The piece's fidelity to the story's structure was problematic both for its pacing and structure. I very intelligently remarked to my friend that this piece aspires to de Mille-ian drama by way of Tharpian obfuscation. Really what I mean to say in that piece of snooty name-dropping is that it aspires to a very American melodrama through interminable and idiosyncratic port de bras.

What is possible and even engaging in writing made for tedious and confusing viewing when the same actions were rendered in dance. Similar costuming made it impossible to identify different characters without a working knowledge (as well as good opera glasses) on the dancers themselves. The victim (who jsmu had identified as Katie Critchlow) danced well, but I had no idea who she was beforehand and was unimpressed with the gimmick of her screaming.

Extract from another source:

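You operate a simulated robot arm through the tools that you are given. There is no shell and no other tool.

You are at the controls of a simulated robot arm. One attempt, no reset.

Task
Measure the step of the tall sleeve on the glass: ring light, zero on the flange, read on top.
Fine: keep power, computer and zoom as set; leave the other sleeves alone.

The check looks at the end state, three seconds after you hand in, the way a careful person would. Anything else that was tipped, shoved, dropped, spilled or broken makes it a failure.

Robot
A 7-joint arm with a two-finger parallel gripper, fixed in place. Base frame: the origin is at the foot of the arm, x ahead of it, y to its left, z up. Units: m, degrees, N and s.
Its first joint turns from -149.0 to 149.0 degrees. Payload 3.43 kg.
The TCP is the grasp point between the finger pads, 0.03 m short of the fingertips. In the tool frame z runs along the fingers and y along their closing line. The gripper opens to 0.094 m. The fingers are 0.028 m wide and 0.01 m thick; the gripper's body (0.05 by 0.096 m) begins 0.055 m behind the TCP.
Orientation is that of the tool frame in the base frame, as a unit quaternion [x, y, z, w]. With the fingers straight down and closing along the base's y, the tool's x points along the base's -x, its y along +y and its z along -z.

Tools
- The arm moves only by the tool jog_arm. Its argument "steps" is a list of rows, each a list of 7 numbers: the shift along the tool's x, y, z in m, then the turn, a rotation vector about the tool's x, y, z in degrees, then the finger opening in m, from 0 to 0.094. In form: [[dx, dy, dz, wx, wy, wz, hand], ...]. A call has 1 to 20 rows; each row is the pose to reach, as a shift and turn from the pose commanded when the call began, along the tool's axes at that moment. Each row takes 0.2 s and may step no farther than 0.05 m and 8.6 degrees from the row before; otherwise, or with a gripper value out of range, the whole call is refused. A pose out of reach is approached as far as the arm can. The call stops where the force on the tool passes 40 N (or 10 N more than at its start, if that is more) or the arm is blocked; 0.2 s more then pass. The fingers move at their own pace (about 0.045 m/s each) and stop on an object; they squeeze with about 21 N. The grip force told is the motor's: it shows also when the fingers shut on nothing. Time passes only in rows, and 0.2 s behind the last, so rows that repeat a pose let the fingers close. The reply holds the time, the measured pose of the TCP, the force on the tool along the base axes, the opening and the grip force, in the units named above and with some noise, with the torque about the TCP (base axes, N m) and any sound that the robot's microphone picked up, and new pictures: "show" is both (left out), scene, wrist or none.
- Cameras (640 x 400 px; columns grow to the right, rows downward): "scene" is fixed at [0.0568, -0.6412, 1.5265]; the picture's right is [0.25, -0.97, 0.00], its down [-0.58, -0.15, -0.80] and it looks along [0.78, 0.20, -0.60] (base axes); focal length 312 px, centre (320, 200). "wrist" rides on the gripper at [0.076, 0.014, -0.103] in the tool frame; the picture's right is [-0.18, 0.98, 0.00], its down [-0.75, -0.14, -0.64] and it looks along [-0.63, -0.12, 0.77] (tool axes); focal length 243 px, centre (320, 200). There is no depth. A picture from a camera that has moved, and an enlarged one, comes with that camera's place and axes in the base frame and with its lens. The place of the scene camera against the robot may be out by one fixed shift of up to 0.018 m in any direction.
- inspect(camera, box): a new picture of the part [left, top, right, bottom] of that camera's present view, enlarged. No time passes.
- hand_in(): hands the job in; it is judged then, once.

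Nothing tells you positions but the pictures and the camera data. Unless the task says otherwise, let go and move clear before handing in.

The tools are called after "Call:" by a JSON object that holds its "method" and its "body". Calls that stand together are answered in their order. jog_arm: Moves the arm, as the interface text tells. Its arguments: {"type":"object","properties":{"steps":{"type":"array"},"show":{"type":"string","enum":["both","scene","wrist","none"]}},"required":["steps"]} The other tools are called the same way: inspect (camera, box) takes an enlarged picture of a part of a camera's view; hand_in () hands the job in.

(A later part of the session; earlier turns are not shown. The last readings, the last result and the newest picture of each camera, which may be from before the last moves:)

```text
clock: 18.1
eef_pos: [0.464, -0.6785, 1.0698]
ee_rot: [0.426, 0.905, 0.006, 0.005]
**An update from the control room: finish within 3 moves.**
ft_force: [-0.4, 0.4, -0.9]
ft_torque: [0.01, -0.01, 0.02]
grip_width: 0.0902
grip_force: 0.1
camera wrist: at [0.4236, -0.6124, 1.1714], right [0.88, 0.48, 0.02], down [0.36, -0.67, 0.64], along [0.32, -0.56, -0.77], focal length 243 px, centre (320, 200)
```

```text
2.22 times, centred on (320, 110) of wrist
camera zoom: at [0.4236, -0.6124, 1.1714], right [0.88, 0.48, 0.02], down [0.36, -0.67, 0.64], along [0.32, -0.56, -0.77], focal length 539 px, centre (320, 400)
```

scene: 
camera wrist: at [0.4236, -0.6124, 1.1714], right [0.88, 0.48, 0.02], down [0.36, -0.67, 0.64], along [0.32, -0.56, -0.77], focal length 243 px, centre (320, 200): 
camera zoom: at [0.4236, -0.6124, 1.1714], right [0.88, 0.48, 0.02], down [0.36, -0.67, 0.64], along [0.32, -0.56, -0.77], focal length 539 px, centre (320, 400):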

The Lottery gives all of the dancers multiple somethings interesting to do, and they all dance well, but as a ballet, it ultimately fails as good dance drama. Like a Soviet Swan Lake, it demands too much foreknowledge from its audience (knowledge that was not augmented by the program), and in this case (possibly intentional, though not wisely), the staging does not augment one's understanding of these characters sufficiently to sympathize with the losers.

The program sponsors were able to provide live music from the Chicago Sinfonetta for most of this performance (Presto was prerecorded). The Lottery's percussive score was performed very well, but Rubies and Diamonds sounded under-rehearsed and Rubies very sluggish and careful. The woodwinds in particular needed tuning help.

*In the interests of getting to my train on time, I did not get the vodka.

** I have seen many analogues in the popular media, but the story was not immediately clear to me by title and reputation.